** start Recorded data **
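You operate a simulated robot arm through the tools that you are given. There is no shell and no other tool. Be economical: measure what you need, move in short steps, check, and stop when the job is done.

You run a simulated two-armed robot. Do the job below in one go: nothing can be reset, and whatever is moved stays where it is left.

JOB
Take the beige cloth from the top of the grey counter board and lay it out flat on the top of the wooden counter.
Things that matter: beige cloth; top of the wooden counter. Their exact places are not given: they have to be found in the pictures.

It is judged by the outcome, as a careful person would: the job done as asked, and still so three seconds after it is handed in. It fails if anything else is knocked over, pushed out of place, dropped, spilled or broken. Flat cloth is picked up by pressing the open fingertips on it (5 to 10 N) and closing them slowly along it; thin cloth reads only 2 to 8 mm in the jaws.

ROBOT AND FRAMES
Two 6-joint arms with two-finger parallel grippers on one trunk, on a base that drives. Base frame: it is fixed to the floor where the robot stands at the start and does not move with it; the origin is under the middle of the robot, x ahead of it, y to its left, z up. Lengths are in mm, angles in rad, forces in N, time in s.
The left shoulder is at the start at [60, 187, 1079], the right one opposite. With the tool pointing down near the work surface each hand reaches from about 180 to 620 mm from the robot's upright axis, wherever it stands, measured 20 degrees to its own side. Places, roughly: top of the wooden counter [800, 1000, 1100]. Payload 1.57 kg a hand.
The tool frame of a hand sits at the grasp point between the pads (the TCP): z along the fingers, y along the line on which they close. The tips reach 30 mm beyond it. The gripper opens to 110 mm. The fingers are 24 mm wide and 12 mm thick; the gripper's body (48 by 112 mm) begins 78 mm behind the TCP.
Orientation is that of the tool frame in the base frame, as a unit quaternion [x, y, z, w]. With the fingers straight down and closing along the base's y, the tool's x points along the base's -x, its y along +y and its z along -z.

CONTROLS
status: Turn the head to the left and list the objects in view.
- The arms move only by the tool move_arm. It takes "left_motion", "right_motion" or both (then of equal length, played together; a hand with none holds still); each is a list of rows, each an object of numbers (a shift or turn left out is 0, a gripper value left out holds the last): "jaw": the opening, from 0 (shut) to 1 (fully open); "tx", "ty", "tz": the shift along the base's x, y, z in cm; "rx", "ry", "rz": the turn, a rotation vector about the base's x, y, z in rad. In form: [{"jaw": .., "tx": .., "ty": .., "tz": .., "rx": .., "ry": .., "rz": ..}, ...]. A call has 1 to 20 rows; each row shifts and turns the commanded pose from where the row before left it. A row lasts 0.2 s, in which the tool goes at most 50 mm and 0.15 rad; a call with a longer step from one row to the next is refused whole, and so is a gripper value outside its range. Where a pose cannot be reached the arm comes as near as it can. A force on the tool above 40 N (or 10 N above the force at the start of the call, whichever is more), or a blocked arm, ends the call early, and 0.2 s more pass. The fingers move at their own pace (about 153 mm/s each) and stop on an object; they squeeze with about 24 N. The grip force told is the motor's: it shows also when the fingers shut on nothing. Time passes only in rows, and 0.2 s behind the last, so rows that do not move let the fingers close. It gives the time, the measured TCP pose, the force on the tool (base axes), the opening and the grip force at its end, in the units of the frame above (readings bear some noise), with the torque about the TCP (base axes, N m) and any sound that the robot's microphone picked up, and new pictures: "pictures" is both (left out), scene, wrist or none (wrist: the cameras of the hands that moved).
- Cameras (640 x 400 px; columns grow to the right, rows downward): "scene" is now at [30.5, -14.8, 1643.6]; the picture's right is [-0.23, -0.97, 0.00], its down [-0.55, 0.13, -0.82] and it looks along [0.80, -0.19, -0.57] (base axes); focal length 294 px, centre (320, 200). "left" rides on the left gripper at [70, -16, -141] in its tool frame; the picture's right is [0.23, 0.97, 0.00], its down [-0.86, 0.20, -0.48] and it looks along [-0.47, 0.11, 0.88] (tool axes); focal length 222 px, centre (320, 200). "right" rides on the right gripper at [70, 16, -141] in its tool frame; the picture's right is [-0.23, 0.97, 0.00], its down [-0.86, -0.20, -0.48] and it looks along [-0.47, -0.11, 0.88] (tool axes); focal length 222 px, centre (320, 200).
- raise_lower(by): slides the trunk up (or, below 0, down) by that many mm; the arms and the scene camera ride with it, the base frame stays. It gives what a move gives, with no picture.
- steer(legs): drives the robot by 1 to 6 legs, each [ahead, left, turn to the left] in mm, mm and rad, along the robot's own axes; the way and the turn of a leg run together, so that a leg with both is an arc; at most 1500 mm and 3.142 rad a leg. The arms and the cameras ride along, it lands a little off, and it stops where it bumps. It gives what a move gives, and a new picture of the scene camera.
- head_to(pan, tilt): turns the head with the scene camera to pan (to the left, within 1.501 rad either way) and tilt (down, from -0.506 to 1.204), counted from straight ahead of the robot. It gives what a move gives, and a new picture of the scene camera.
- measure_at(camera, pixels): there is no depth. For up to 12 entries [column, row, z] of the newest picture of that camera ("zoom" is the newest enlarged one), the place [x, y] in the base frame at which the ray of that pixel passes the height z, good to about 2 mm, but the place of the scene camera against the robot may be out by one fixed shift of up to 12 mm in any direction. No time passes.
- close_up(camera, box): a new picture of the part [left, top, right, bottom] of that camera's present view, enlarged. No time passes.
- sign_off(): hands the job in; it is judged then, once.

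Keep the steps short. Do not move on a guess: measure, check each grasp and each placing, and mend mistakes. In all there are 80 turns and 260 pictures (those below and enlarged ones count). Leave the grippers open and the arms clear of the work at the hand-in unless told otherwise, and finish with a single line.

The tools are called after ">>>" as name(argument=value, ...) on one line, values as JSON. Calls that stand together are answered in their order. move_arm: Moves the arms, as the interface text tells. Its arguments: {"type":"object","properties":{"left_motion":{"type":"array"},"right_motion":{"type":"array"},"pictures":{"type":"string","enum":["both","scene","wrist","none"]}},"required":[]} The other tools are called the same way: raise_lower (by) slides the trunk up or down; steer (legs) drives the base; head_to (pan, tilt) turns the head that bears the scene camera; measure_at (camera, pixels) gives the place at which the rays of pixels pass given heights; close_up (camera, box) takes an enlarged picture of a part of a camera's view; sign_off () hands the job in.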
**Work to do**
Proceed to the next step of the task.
** end Recorded data **
** start Supplied passage **
Basically I want it to work like this:

instance Functor (a, a) where
  fmap f (x, y) = (f x, f y)

But of course that's not a legal way to express it:

Kind mis-match
The first argument of `Functor' should have kind `* -> *',
but `(a, a)' has kind `*'
In the instance declaration for `Functor (a, a)'

What I really want is a type-level function like this: \a -> (a, a) (invalid syntax). So a type alias, perhaps?

type V2 a = (a, a)
instance Functor V2 where
    fmap f (x, y) = (f x, f y)

I would think this would work, but it doesn't. First I get this complaint:

Illegal instance declaration for `Functor V2'
(All instance types must be of the form (T t1 ... tn)
 where T is not a synonym.
 Use -XTypeSynonymInstances if you want to disable this.)
In the instance declaration for `Functor V2'

If I follow the advice and add the TypeSynonymInstances extension, I get a new error:

Type synonym `V2' should have 1 argument, but has been given 0
In the instance declaration for `Functor V2'

Well, duh, that's the point! V2 has kind * -> * which is what is required of a Functor instance. Well, ok, I can use a newtype like this:

newtype V2 a = V2 (a, a)
** end Supplied passage **
**Work to do**
1 > Quote the supplied passage word for word, starting at "instance Functor V2" and ending with "not a synonym.".
2 > Transcribe the lines beginning at the one that contains "- head_to(pan, tilt): turns" and ending at the one that contains "Keep the steps", with nothing added or left out.

**Responses per task**
1 >
instance Functor V2 where
    fmap f (x, y) = (f x, f y)

I would think this would work, but it doesn't. First I get this complaint:

Illegal instance declaration for `Functor V2'
(All instance types must be of the form (T t1 ... tn)
 where T is not a synonym.

2 >
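- head_to(pan, tilt): turns the head with the scene camera to pan (to the left, within 1.501 rad either way) and tilt (down, from -0.506 to 1.204), counted from straight ahead of the robot. It gives what a move gives, and a new picture of the scene camera.
- measure_at(camera, pixels): there is no depth. For up to 12 entries [column, row, z] of the newest picture of that camera ("zoom" is the newest enlarged one), the place [x, y] in the base frame at which the ray of that pixel passes the height z, good to about 2 mm, but the place of the scene camera against the robot may be out by one fixed shift of up to 12 mm in any direction. No time passes.
- close_up(camera, box): a new picture of the part [left, top, right, bottom] of that camera's present view, enlarged. No time passes.
- sign_off(): hands the job in; it is judged then, once.

Keep the steps short. Do not move on a guess: measure, check each grasp and each placing, and mend mistakes. In all there are 80 turns and 260 pictures (those below and enlarged ones count). Leave the grippers open and the arms clear of the work at the hand-in unless told otherwise, and finish with a single line.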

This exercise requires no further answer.